National Gallery of Art
![The West Building facade of the National Gallery of Art in [[Washington, D.C.]]](https://upload.wikimedia.org/wikipedia/commons/9/97/Washington_October_2016-12.jpg)
The
National Gallery of Art is an
art museum in
Washington, D.C., United States, located on the
National Mall, between 3rd and 9th Streets, at
Constitution Avenue NW. Open to the public and free of charge, the museum was privately established in 1937 for the American people by a joint resolution of the
United States Congress.
Andrew W. Mellon donated a substantial art collection and funds for construction. The core collection includes major works of art donated by
Paul Mellon,
Ailsa Mellon Bruce,
Lessing J. Rosenwald,
Samuel Henry Kress,
Rush Harrison Kress,
Peter Arrell Browne Widener,
Joseph E. Widener, and
Chester Dale.

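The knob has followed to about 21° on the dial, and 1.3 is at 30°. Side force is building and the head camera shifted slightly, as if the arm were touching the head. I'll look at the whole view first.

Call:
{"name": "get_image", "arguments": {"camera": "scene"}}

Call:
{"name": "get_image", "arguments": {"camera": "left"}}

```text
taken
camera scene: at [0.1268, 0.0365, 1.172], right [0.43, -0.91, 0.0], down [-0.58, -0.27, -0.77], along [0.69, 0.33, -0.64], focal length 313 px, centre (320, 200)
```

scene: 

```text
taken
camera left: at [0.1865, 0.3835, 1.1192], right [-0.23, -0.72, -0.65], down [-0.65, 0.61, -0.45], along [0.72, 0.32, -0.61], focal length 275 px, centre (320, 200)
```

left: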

The Gallery's collection of paintings, drawings, prints, photographs, sculpture, medals, and decorative arts traces the development of Western art from the Middle Ages to the present, including the only painting by
Leonardo da Vinci in the Americas and the largest mobile created by
Alexander Calder.
The Gallery's campus includes the original
neoclassical West Building designed by
John Russell Pope, which is linked underground to the
modernist East Building, designed by
I. M. Pei, and is next to the
Sculpture Garden. The Gallery often presents temporary special exhibitions spanning the world and the history of art. It is one of the
largest museums in North America.
Attendance rose to nearly 3.3 million visitors in 2022, making it third on the
list of most-visited museums in the United States. Of the top three art museums in the United States by annual visitors, it is the only one that has no admission fee.